What do dung beetles have to do with water quality?
Up to 80% of nitrogen in cow pats is lost to the atmosphere, surface water or groundwater if left on the surface.
But the Malanda Beef Group knew that dung beetles could help reduce this loss by burying it and cycling the organic matter and nutrients back into the soil.
This recycling of nutrients means that less fertiliser needs to be used for pasture maintenance.
Another major benefit is the reduction in buffalo fly.
One of the farmers involved in this trial, Gladys Borgert, says that in 18 months her Buffalo Fly problem was at least halved. Full story below...
Nineteen cattle properties were strategically chosen as “seed properties” for the southern Atherton Tablelands dung beetle introduction and environmental evaluation project.
The project was supported by Terrain NRM through funding from the Australian Government's Reef Rescue Innovation Funding Program.
Six species of dung beetles were released across the properties and their survival rates, spread and effectiveness are being monitored.
An active dung beetle population has the potential to cycle nutrients and organic matter back into the soil within 24 to 48 hours, instead of it being lost to the atmosphere, surface water or ground water.
This can reduce the need for fertiliser and also combat the buffalo fly by destroying its cow dung breeding ground.

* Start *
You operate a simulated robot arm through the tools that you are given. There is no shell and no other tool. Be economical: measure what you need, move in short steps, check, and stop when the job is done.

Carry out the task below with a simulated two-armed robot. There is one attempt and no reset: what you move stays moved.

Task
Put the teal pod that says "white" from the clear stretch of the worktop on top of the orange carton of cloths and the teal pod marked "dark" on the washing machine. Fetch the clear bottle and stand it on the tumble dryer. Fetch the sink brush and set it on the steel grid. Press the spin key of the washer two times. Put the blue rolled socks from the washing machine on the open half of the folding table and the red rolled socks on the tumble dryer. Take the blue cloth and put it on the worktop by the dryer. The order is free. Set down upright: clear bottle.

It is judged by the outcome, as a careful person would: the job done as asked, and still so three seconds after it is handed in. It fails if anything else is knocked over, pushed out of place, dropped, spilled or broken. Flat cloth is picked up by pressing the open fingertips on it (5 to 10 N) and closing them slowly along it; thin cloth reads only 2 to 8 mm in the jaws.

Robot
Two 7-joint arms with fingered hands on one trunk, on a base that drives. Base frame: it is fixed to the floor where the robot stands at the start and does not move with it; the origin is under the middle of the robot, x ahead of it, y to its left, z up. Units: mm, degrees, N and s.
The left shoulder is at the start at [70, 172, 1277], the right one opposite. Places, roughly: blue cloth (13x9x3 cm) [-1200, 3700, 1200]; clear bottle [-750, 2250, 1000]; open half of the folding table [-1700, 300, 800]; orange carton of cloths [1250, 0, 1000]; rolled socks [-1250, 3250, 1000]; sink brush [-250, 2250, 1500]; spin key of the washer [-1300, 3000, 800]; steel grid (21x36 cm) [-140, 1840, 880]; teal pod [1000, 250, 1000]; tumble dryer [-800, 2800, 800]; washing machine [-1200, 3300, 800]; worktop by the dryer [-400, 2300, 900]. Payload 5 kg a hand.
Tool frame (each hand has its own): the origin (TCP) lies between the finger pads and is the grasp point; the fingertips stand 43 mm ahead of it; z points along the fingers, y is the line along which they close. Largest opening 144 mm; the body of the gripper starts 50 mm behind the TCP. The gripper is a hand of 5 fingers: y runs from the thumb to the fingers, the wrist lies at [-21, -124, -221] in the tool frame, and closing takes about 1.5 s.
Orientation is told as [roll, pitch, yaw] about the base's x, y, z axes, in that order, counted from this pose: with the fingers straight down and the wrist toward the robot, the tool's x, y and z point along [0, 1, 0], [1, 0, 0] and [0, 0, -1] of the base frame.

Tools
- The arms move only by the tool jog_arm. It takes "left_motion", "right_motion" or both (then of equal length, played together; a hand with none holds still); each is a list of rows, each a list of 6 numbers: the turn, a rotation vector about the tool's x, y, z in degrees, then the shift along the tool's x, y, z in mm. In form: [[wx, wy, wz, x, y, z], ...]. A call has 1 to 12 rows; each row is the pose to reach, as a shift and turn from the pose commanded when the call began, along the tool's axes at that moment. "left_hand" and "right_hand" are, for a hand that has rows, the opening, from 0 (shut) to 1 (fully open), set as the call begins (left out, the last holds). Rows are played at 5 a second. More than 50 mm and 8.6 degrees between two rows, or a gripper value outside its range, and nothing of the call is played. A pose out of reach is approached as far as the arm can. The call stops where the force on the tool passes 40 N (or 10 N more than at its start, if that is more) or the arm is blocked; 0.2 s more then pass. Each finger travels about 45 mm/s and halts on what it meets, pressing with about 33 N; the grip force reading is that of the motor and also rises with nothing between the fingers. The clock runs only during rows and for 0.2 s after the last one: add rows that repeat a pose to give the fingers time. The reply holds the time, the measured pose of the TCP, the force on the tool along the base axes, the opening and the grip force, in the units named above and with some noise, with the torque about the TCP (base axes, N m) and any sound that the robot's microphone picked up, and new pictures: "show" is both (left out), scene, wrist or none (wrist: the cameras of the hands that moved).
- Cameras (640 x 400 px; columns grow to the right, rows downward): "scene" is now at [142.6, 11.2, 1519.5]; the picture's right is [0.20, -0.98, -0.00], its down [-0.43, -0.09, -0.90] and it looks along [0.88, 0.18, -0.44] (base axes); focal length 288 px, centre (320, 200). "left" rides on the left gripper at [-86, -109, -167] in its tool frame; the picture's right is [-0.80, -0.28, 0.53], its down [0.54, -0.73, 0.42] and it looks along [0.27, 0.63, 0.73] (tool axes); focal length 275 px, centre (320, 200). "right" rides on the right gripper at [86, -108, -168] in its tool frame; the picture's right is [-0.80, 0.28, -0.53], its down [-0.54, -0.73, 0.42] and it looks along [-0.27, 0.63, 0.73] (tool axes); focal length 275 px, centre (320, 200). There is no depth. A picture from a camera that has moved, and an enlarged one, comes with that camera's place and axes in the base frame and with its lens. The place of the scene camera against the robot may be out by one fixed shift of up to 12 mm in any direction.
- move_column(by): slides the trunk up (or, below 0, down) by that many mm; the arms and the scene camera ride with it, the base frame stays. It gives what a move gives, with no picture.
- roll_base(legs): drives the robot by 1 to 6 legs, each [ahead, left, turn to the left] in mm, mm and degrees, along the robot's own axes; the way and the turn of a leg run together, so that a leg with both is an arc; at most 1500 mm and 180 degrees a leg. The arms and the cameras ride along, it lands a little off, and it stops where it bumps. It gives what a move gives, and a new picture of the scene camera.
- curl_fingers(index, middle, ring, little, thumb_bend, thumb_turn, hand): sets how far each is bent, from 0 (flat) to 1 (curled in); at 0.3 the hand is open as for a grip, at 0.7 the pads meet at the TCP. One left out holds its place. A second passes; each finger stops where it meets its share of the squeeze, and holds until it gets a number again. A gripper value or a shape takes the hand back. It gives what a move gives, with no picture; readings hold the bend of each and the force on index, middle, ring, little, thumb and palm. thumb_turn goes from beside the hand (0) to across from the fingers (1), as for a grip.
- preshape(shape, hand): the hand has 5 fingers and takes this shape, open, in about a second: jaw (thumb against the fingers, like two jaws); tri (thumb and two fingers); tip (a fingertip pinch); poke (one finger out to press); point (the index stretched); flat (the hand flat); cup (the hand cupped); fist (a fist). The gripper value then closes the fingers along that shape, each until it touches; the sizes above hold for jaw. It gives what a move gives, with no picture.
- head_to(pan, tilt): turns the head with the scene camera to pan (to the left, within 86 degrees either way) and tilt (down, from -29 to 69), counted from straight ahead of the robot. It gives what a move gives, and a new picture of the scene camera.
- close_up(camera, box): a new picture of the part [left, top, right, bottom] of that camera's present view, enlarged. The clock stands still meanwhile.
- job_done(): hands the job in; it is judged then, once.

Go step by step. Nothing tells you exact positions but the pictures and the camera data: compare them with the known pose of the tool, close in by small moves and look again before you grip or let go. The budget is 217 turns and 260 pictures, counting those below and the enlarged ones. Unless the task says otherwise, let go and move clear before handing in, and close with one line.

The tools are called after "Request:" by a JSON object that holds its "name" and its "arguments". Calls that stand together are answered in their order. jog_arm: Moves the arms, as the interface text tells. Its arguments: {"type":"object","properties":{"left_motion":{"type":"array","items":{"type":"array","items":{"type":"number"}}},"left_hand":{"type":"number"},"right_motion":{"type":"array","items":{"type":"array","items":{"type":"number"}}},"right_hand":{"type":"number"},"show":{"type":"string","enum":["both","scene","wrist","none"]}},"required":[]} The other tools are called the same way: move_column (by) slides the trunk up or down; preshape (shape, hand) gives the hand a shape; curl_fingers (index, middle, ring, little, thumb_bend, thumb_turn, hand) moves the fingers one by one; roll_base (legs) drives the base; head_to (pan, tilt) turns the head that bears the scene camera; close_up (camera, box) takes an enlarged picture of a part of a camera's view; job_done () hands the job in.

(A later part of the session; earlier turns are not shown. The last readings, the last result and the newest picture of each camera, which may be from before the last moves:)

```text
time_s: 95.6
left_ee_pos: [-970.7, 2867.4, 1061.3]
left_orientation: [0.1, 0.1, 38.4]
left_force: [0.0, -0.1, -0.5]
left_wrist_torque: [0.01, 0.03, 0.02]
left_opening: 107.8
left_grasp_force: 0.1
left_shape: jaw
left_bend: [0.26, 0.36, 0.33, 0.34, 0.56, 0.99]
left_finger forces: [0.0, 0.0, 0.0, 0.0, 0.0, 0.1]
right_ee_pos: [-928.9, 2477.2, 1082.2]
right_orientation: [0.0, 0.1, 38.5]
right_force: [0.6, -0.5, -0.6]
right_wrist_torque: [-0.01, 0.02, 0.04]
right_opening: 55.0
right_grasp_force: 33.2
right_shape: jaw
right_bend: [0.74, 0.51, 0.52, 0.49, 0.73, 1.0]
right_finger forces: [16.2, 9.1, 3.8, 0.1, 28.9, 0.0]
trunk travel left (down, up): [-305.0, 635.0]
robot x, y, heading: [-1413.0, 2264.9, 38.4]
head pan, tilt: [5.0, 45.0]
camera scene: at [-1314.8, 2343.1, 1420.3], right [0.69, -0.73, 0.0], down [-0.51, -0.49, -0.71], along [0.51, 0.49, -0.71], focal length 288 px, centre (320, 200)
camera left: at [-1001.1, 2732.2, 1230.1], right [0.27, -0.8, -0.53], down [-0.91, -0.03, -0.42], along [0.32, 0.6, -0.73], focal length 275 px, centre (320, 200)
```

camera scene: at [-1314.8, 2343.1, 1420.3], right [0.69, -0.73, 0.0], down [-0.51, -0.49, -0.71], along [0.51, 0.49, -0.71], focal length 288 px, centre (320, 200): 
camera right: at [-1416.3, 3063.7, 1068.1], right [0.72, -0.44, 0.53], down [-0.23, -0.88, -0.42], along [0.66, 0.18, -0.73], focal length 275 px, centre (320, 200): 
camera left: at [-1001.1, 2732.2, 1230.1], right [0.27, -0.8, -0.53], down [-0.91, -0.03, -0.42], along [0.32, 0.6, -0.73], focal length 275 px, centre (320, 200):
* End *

Malanda Beef Plan Group president Bruce Carcary says grower support is needed across the region in switching to dung beetle-friendly fertilisers so dung beetle larvae is not wiped out and the population can spread across many farms.
There are different species of dung beetles and the varieties released on the Atherton Tablelands copes well with the dung of introduced animals like cattle.
One of the main drivers of the project, Rob Pagano, says some beetle species were already in the area.
“They were there but they are not active in all seasons or across all properties, soil types, rainfall zones and the like. What the project has done is introduce a greater diversity of species to see if they can survive, thrive and expand across the region under those varying circumstances.”
Grazier Gladys Borget says beetles have multiplied and spread prolifically on her farm: “I wasn’t very interested in beetles beforehand but I have become very passionate about them. In the last 18 months the buffalo fly problem has at least halved – they are doing their job”.
Rob Pagano expects it will take up to three years before it can be determined whether species have successfully established themselves on the southern Atherton Tablelands.
For the Malanda Beef Plan Group it is now a matter of patient monitoring and encouraging the use of dung beetle-friendly worming formulations by livestock farmers.